───── SELECTION ─────
A little wiser: Why do some birds migrate south in winter?

Some birds migrate south, some not. What's the decisive factor in this?
Illustration: Marly Hendricks

Over the next few days, large numbers of Dutch people will be counting birds in their gardens or on their balconies for the national bird count. But birds such as the swift, the cuckoo and the garden warbler will not be among them. Like many other bird species, these birds migrate to warmer climes in the winter. Other birds, such as the great tit and the winter wren, do stay in the Netherlands. What’s the decisive factor in this?

A lot of birds live on insects and worms. ‘These are hard to find in the winter, so they migrate south in search of food,’ says associate professor of Behavioural Ecology Lysanne Snijders. But there are bird species that are less dependent on insects, or not at all. Some species are good at tracking down hidden insects and spiders in tree bark or sheltered spots. Others, such as great tits, switch to a diet of seeds in winter. And then of course, there are birds such as pigeons that do not eat insects at all. They do not need to migrate south for food, so they stay in the Netherlands.
───── PROVIDED MATERIAL ─────
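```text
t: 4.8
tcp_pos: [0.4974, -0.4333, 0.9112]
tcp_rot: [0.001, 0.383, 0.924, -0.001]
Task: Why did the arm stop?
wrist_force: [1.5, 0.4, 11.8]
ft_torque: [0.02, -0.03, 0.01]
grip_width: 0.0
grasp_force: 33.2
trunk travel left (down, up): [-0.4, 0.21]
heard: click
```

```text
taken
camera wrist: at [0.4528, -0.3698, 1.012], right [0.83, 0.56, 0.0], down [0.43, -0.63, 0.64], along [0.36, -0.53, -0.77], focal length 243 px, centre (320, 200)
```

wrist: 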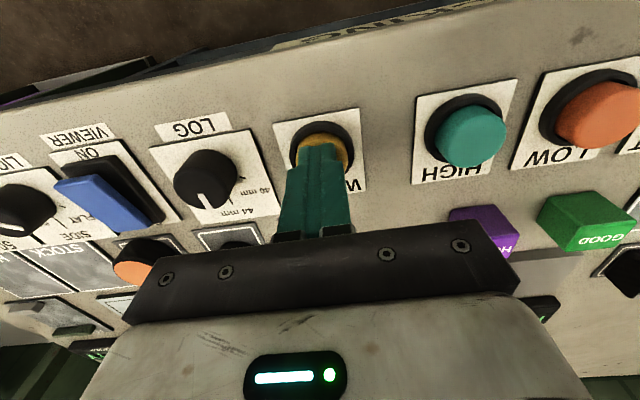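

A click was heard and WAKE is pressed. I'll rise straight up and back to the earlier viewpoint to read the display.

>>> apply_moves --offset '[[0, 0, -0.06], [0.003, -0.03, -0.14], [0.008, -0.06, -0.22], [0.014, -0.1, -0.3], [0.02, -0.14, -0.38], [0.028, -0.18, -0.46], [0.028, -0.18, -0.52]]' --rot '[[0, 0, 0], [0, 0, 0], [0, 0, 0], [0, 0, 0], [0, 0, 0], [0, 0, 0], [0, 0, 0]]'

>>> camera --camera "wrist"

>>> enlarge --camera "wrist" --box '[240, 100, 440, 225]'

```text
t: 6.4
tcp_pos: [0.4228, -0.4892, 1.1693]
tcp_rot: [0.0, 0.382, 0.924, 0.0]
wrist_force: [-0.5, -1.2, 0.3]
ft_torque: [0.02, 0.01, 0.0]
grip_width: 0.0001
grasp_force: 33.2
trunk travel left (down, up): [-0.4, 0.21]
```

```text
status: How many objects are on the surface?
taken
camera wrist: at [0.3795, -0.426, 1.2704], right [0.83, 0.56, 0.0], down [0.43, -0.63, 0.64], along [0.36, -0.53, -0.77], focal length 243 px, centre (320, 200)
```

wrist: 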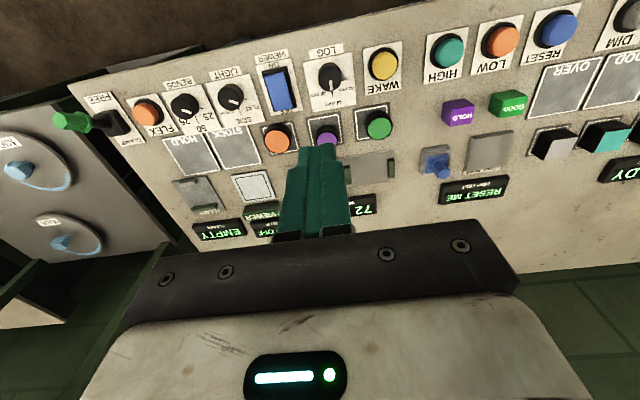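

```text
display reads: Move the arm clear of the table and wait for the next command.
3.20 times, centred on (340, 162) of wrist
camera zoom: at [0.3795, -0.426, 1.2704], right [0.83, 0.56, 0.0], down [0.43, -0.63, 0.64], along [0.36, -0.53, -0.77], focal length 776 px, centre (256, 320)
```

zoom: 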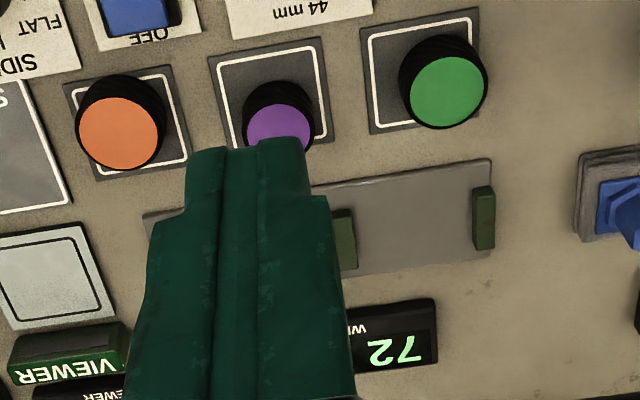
─────
Copy the selection in full.

A little wiser: Why do some birds migrate south in winter?

Some birds migrate south, some not. What's the decisive factor in this?
Illustration: Marly Hendricks

Over the next few days, large numbers of Dutch people will be counting birds in their gardens or on their balconies for the national bird count. But birds such as the swift, the cuckoo and the garden warbler will not be among them. Like many other bird species, these birds migrate to warmer climes in the winter. Other birds, such as the great tit and the winter wren, do stay in the Netherlands. What’s the decisive factor in this?

A lot of birds live on insects and worms. ‘These are hard to find in the winter, so they migrate south in search of food,’ says associate professor of Behavioural Ecology Lysanne Snijders. But there are bird species that are less dependent on insects, or not at all. Some species are good at tracking down hidden insects and spiders in tree bark or sheltered spots. Others, such as great tits, switch to a diet of seeds in winter. And then of course, there are birds such as pigeons that do not eat insects at all. They do not need to migrate south for food, so they stay in the Netherlands.